Kansas cannot prevent thousands of eligible voters from casting ballots in the November federal election because they didn’t prove they were U.S. citizens when registering to vote at motor vehicle offices, a federal appeals court ruled Friday. The 10th U.S. Circuit Court of Appeals ruling temporarily upholds a court order that required Kansas to allow those individuals to vote in federal elections even though they didn’t provide citizenship documentation when applying or renewing their driver’s licenses, as required under Kansas law. The state has said as many as 50,000 people could be affected. The appeals court judges said Kansas had not made the necessary showing for a stay pending appeal, but agreed to hear the appeal quickly.
The initial court order was made last month by U.S. District Judge Julie Robinson, who said enforcement of Kansas’ proof-of-citizenship law has disenfranchised more than 18,000 otherwise eligible voters. That amounts to about 8 percent of all voter registration applications, “not an insignificant amount,” she wrote in her ruling. Robinson ordered the state to comply with her ruling by Tuesday.
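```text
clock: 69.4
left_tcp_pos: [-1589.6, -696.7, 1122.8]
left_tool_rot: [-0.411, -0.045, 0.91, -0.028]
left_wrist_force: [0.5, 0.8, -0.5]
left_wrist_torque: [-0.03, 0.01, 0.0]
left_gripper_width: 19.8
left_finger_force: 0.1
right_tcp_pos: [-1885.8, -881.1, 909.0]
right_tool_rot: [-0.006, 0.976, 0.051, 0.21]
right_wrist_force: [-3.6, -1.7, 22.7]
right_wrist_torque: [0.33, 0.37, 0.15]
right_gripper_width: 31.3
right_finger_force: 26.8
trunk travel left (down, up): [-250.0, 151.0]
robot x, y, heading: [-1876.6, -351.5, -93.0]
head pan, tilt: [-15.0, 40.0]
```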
The decision means that Robinson’s preliminary injunction will go into effect, and that means “tens of thousands of citizens who have had their voting rights denied would be put on the voter rolls,” said Micah Kubic, executive director of the American Civil Liberties Union of Kansas. “In any other state they would be on the voter rolls.”
Kansas Secretary of State Kris Kobach did not immediately return messages left on his cellphone and in emails seeking comment on the ruling.